> READING TEXT
↓↓↓

This paper explores how public health authorities' vaccine communication strategies during the COVID-19 pandemic interacted with pre-existing levels of institutional trust, and how these trust levels shaped perceived opportunities and constraints for communicating trustworthiness in high- and low-trust national environments.
The study employs an exploratory qualitative comparative case study design, analysing vaccine communication strategies in Norway and Romania. These cases were selected due to their contrasting levels of public trust and vaccine uptake. The analysis draws primarily on semi-structured elite interviews with national-level public health communicators, complemented by selected communication artefacts and documentary sources.
The exploratory comparison suggests that Norway's high level of institutional trust enabled a communication strategy based on transparency and voluntary participation, contributing to high vaccine uptake. In contrast, Romania's low-trust context led authorities to rely on intensive expert visibility, depoliticised sources, narrative campaigns, community and role-model involvement, and constant engagement. Political instability, fragmented medical trust, and the politicisation of sources further constrained authorities' ability to build trustworthiness, contributing to lower vaccine uptake. Across both cases, pre-existing trust levels shaped which dimensions of trustworthiness were most salient and which communication strategies were seen as feasible or risky, rather than determining outcomes in a simple causal way.
The study is limited to two country cases and seven elite interviews, which constrain generalizability. The analysis focuses on communicators' perspectives, not on public attitudes or behavioural outcomes, and does not seek to establish causal relationships between specific communication strategies and vaccination uptake. Instead, it uses interview accounts and contextual data to explore how public health authorities understood, articulated, and operationalised trustworthiness in different trust environments, thereby offering analytically rich insights and ideas for future cross-national and mixed methods research.
Public health authorities should design vaccine communication strategies that are sensitive to existing trust levels and maintain consistency over time. Strategies effective in high-trust contexts may be ineffective or counterproductive in low-trust settings.
The paper contributes to the literature by exploratively linking vaccine communication strategies to pre-existing societal trust levels and discussing how shifts in communication can exacerbate or mitigate trust deficits in public health crises.

↑↑↑

Pull out the sentences of the reading text that run from "The study employs" through "and documentary sources." and give them unchanged.

> PROVIDED INFORMATION
↓↓↓

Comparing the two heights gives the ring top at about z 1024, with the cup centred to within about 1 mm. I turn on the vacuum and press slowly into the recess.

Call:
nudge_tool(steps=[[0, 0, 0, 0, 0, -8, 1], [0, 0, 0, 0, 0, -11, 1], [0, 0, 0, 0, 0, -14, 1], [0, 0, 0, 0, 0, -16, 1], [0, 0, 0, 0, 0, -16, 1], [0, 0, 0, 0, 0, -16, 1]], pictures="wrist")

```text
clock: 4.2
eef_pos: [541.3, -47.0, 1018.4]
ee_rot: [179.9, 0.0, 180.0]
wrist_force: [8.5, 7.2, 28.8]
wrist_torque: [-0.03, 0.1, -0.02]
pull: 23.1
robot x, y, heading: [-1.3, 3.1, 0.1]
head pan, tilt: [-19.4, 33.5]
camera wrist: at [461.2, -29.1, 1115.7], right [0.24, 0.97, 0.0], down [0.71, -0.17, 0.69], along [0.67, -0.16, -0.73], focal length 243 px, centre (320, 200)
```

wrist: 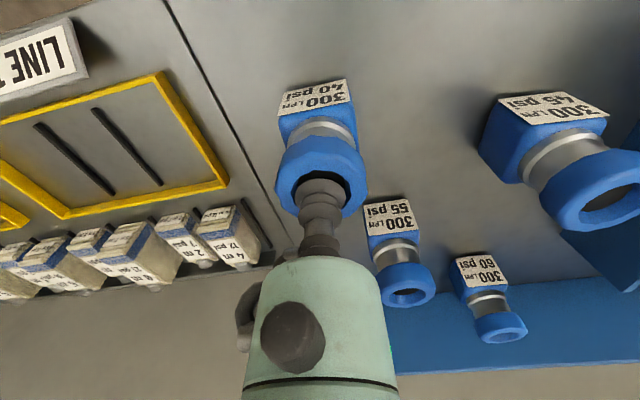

↑↑↑
↓↓↓

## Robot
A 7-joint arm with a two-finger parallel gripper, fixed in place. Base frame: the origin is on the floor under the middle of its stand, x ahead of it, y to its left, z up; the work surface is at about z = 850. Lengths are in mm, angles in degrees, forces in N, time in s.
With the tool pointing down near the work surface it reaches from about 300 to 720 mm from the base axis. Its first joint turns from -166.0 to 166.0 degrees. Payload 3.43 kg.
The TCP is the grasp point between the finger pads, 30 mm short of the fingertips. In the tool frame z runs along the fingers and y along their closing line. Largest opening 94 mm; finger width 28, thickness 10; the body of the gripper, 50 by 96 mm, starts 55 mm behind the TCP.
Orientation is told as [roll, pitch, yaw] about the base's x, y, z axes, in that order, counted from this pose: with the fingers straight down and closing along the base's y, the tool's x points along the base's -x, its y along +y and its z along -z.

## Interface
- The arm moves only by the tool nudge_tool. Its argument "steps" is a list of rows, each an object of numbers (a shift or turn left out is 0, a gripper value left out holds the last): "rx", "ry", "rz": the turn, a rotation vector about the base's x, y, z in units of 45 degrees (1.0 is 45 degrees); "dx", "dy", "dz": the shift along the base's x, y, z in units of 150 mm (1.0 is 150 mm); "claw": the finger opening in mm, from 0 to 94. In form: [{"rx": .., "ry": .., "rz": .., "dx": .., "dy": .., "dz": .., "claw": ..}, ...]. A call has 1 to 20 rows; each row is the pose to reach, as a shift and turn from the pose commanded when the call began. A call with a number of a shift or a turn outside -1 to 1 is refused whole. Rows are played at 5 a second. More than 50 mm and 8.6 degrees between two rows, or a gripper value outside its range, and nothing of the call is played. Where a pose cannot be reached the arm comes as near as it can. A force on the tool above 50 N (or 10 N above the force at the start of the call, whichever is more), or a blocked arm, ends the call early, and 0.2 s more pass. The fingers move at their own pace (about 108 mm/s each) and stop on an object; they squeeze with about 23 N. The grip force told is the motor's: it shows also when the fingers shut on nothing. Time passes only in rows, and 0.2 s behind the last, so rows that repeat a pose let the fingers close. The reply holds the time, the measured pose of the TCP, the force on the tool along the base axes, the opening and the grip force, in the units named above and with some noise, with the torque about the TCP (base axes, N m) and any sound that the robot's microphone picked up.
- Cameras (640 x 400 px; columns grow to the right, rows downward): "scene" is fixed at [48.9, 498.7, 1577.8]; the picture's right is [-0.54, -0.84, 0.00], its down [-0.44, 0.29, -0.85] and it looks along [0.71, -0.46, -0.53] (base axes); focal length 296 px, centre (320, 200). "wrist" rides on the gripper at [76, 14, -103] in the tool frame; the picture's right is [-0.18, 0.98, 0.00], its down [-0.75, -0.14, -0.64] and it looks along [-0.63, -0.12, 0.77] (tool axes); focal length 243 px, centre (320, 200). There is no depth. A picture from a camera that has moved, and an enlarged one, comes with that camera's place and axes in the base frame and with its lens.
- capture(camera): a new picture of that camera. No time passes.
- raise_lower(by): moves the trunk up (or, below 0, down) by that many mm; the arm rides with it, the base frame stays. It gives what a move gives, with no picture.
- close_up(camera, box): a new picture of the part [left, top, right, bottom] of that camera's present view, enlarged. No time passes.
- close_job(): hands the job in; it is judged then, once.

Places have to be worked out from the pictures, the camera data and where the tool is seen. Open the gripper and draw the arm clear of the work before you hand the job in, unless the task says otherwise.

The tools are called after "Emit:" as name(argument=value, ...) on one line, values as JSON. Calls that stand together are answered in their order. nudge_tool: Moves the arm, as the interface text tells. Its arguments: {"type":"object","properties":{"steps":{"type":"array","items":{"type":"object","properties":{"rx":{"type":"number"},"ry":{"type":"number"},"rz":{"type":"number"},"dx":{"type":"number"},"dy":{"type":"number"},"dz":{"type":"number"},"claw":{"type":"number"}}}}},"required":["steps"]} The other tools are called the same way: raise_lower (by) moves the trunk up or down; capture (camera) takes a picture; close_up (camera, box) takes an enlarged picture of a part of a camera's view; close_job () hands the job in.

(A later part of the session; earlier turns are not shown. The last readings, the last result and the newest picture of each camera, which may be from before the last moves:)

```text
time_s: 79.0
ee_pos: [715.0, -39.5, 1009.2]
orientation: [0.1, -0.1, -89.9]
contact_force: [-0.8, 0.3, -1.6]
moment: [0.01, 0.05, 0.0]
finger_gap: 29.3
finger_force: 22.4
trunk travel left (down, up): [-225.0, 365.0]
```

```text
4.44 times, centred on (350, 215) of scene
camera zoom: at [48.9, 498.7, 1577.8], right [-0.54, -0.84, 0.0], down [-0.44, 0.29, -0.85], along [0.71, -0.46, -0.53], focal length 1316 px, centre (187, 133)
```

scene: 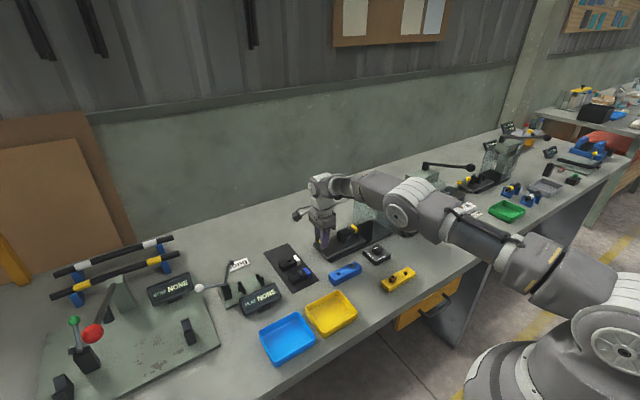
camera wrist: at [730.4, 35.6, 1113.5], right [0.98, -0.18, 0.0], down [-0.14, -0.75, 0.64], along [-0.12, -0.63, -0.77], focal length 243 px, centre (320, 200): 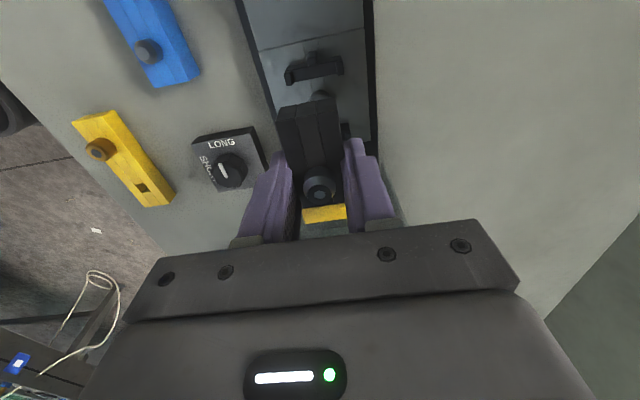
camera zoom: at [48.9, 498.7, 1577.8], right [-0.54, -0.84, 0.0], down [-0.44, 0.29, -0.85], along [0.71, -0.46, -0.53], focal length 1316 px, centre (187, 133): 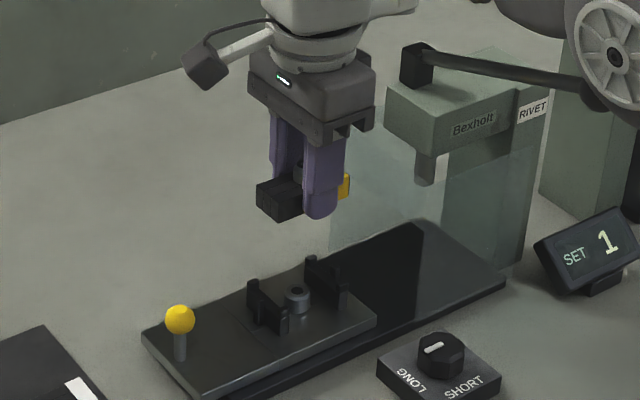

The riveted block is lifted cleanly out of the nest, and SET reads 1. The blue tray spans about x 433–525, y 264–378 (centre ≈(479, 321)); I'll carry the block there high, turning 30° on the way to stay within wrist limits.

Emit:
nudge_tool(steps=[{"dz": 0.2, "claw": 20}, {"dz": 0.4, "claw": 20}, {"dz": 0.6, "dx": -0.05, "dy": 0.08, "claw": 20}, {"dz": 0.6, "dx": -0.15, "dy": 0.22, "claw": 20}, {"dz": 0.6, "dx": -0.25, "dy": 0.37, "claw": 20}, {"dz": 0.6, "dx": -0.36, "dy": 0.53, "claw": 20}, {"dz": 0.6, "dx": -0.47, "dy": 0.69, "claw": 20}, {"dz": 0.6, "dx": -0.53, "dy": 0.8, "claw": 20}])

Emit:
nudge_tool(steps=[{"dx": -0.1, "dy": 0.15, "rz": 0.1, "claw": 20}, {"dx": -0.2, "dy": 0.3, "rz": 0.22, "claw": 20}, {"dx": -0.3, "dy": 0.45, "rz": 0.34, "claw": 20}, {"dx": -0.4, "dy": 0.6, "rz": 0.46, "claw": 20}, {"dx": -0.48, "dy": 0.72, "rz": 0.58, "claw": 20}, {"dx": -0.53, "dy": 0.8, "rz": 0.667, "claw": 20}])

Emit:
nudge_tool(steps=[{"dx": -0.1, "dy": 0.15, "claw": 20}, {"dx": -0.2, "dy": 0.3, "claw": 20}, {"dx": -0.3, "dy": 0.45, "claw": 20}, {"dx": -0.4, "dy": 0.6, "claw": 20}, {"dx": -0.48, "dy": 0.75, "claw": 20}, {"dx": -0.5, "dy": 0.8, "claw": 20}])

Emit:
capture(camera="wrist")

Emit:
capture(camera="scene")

↑↑↑
↓↓↓

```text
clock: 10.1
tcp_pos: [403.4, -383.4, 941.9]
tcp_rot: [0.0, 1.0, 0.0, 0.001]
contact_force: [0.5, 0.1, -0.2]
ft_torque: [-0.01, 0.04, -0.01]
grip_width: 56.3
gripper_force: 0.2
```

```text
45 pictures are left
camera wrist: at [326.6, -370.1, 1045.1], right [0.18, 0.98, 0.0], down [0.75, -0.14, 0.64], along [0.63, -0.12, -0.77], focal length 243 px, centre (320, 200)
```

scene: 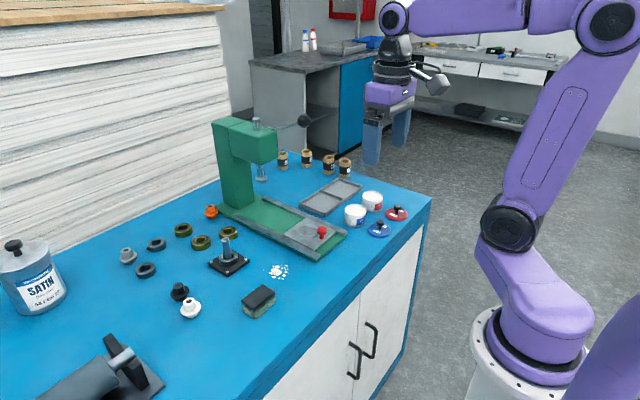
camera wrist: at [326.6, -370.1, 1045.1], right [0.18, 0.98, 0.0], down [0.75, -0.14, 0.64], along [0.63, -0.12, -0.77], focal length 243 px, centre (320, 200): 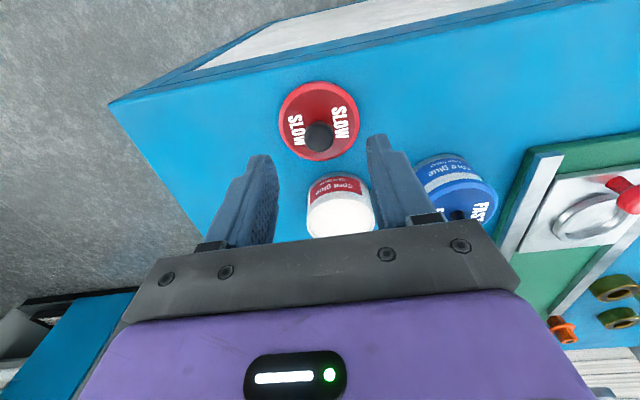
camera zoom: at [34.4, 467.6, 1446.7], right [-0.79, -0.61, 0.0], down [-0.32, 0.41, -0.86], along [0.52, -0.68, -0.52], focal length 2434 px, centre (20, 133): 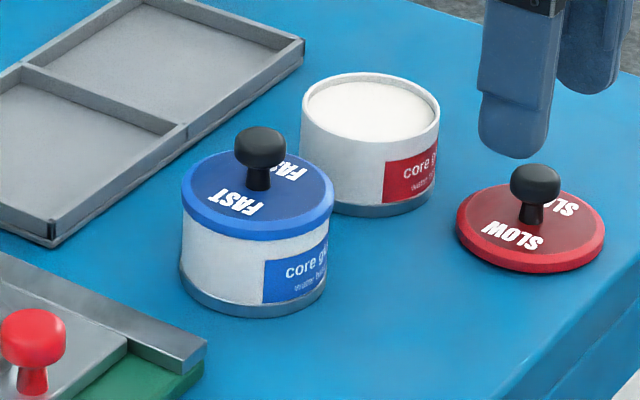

↑↑↑

> REPLY TO THE TASK
The study employs an exploratory qualitative comparative case study design, analysing vaccine communication strategies in Norway and Romania. These cases were selected due to their contrasting levels of public trust and vaccine uptake. The analysis draws primarily on semi-structured elite interviews with national-level public health communicators, complemented by selected communication artefacts and documentary sources.